3. « Les Goncourt », La Revue des revues,1er août, pp. 206-211 & Le IIe Livre des masques, 1898 [légères variantes peu significatives]

Les Goncourt

Quoique les dernières évolutions littéraires se soient faites loin de M. de Goncourt et qu'il ait eu l'orgueil — ou la faiblesse — de s'en désintéresser, on ne trouverait sans doute pas à cette heure un « symboliste » de marque, et même le plus absolu en ses idées, qui ne consentît à signer un éloge cordial de l'auteur de Madame Gervaisais. Le doute qui assombrit l'éclat des obsèques d'Alexandre Dumas, ou les moins illustres funérailles de M. Daudet, s'est résolu en évidente lumière et en certitude pure et simple : les Goncourt furent un grand écrivain.

Ils en eurent tous les caractères : l'originalité, la fécondité, la diversité.

L'originalité est le don premier, mystérieux et formidable ; sans lui, toutes les autres qualités de l'écrivain sont stériles, nuisibles, et même un peu ridicules, le jour où l'homme de lettres laborieux et intelligent, mais pas davantage, fier de multiples aptitudes, se veut dressé en statue sur un piédestal de tomes. Plus digne de gloire est le génie intermittent ou soudain qui se manifeste par de capricieux éclairs ou par la lueur inattendue d'un rayon seul et qu'on ne reverra pas. Les Goncourt appartiennent à la caste des génies continus et sans défaillance ; s'ils ne doivent pas être nombrés parmi les demi-dieux, ils le seront parmi les héros qui accumulèrent un total de belles actions égal à une œuvre unique et grandiose. Chacun des livres des Goncourt fut une de ces belles actions, chacune d'une beauté différente et neuve.
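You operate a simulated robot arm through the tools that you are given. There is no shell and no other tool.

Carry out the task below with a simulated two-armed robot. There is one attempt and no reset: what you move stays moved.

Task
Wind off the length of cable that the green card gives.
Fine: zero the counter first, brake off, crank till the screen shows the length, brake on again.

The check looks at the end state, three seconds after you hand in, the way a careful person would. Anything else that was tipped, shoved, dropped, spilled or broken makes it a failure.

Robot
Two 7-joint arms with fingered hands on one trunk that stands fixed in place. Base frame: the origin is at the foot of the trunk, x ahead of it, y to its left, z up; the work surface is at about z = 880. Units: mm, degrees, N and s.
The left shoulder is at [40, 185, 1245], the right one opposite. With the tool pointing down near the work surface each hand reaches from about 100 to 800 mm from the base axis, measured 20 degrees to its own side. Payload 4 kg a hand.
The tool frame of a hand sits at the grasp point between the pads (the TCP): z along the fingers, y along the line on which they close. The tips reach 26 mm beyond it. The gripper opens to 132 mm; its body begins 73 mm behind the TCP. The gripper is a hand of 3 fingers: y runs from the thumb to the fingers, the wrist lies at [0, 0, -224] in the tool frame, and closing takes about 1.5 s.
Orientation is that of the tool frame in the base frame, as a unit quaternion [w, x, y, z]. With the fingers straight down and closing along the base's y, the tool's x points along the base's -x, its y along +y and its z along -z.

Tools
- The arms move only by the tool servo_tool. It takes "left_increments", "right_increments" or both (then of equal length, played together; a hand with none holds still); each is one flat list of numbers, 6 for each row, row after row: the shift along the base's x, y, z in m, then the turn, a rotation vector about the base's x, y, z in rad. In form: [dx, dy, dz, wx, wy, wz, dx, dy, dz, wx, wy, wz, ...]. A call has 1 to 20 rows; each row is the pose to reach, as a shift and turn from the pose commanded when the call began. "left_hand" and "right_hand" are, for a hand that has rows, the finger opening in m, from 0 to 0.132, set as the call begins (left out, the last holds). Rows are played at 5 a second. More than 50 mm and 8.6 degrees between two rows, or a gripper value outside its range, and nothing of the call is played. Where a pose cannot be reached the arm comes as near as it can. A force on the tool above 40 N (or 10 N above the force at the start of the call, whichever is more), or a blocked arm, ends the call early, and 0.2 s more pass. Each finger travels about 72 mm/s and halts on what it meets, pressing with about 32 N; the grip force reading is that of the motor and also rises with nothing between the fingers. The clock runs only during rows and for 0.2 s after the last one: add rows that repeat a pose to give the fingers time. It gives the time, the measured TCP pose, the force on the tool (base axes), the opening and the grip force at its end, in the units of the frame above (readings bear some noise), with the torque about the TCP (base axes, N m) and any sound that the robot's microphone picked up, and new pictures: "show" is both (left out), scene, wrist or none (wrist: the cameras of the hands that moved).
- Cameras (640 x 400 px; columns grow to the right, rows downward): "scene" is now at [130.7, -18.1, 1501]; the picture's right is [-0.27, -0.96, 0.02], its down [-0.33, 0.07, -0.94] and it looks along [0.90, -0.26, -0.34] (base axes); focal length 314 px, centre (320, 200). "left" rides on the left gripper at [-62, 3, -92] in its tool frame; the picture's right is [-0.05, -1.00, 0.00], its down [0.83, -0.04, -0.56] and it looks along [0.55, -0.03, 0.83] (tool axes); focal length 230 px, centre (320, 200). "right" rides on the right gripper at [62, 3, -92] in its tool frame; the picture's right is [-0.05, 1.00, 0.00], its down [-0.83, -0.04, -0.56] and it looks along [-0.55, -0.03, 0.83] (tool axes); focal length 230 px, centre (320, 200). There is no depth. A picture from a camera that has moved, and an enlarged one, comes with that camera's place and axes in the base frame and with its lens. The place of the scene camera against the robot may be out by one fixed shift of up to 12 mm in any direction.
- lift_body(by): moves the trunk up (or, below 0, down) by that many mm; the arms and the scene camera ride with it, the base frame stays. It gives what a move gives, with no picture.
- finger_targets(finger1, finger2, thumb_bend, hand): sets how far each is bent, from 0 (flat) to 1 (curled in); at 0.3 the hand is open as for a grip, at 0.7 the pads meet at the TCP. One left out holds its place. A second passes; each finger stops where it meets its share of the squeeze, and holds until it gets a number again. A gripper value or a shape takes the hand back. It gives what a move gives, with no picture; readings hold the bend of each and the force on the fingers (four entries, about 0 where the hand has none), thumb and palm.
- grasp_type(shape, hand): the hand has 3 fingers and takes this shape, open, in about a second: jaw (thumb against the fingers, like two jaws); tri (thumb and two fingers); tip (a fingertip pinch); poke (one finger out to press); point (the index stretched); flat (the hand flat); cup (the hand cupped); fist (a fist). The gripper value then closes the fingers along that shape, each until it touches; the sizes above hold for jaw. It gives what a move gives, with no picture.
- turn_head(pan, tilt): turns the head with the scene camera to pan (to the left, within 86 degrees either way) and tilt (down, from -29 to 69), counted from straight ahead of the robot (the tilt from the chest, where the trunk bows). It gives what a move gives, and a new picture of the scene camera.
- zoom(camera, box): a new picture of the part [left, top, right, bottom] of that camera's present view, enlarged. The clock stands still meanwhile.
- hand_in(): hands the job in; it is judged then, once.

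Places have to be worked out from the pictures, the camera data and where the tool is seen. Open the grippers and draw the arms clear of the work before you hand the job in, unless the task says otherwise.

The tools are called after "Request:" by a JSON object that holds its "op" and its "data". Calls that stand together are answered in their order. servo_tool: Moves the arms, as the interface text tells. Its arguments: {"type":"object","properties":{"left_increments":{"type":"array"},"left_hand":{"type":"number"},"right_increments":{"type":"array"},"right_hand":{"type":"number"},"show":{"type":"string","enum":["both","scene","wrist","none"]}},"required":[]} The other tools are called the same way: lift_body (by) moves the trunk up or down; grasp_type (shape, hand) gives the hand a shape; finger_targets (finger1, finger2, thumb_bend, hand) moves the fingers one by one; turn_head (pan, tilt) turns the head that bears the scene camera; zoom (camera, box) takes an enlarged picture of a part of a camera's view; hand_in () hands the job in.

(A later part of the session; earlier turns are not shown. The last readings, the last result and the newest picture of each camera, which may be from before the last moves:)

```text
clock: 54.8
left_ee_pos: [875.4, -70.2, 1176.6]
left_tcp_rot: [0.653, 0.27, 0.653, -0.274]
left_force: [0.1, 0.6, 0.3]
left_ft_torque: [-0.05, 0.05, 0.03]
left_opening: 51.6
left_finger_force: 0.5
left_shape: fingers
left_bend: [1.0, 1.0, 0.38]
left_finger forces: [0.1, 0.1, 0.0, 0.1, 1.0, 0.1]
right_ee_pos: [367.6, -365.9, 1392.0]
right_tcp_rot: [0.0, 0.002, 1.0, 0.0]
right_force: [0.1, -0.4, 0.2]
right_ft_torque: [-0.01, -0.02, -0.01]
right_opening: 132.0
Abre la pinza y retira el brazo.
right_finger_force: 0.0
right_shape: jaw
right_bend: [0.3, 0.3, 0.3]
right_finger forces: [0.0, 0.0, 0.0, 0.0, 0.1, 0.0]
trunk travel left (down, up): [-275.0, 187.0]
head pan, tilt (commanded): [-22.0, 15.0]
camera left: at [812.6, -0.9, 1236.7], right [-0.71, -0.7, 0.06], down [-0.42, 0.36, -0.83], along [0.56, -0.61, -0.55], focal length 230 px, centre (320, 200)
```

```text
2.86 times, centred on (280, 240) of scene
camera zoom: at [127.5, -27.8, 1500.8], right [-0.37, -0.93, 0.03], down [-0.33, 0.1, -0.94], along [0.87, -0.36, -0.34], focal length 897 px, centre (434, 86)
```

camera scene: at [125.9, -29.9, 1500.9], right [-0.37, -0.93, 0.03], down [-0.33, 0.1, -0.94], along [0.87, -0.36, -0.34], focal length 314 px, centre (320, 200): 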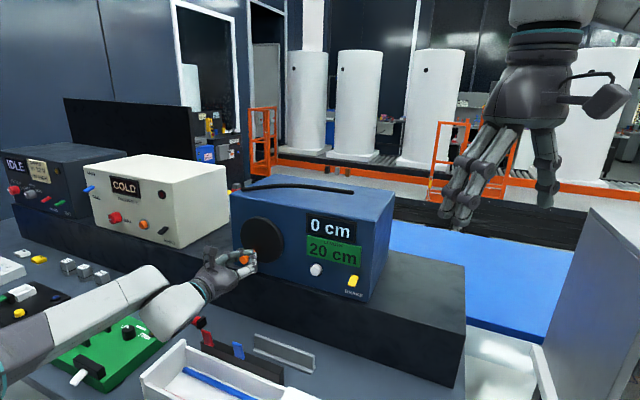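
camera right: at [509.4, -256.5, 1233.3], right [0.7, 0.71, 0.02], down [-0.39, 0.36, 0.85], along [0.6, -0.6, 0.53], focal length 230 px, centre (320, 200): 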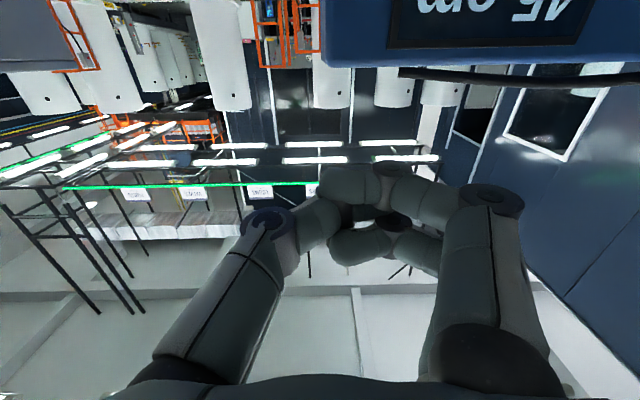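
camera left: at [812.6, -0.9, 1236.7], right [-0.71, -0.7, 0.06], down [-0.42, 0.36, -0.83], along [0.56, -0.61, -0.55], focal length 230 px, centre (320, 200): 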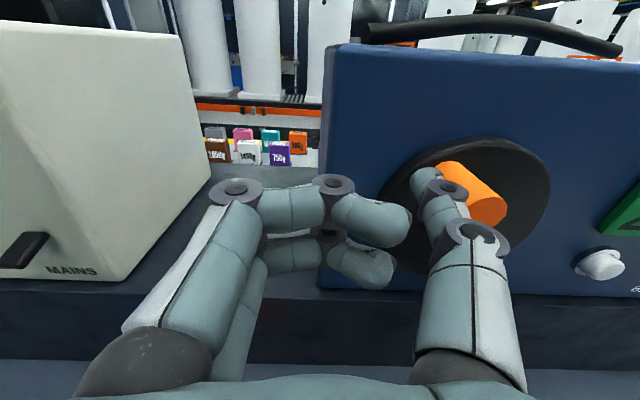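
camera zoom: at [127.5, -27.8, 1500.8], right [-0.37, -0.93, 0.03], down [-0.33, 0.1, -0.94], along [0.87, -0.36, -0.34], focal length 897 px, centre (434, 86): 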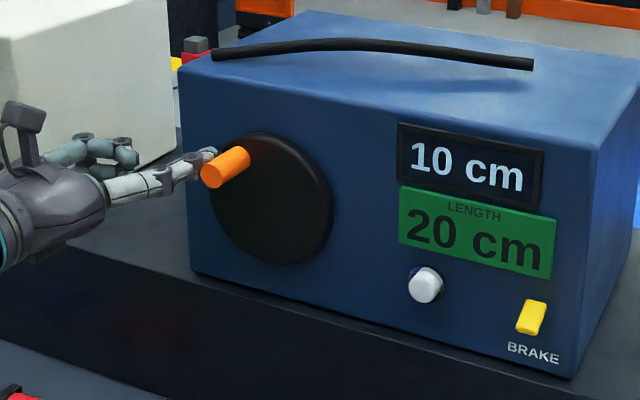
Historiens, appliquant aux événements d'hier la méthode documentaire d'Augustin Thierry, ils restituèrent, en place d'une vision de parade, un XVIIIe siècle vivant et sincère, rajeuni par la typique anecdote, éclairé par le sourire des femmes, expliqué par le costume, par le billet, par l'estampe, par le cri de la rue, par l'épigramme, par le mot. Cette sorte d'histoire n'est pas toute l'histoire, mais c'est peut-être la seule qui puisse intéresser désormais des esprits devenus sceptiques par trop de lectures et plus curieux de comprendre les différences que de ramener à l'unité la diversité des événements. Si l'on ne retient de l'histoire que les faits les plus généraux, ceux qui se prêtent aux parallèles et aux théories, il suffit, comme disait Schopenhauer, de conférer avec Hérodote le journal du matin : tout l'intermédiaire, répétition évidente et fatale des faits les plus lointains et des faits les plus récents, devient inutile et fastidieux ; Bossuet le rejette. Ce fut la première originalité des Goncourt de créer de l'histoire avec les détritus même de l'histoire. Tout un mouvement de curiosité date de là ; la publication de l'Histoire de la Société française pendant la Révolution et sous le Directoire ouvrit l'ère du bibelot, — et que l'on ne voie pas en ce mot une intention dépréciatrice ; le bibelot historique jadis s'appela relique : c'est le signe matériel qui témoigne devant le présent de l'existence du passé. En ce sens, le musée Carnavalet, pour prendre un exemple bien clair, est l'œuvre des Goncourt, — et, s'il avait acheté la partie historique du cabinet d'Auteuil, il aurait pu tout naturellement changer de nom en s'enrichissant.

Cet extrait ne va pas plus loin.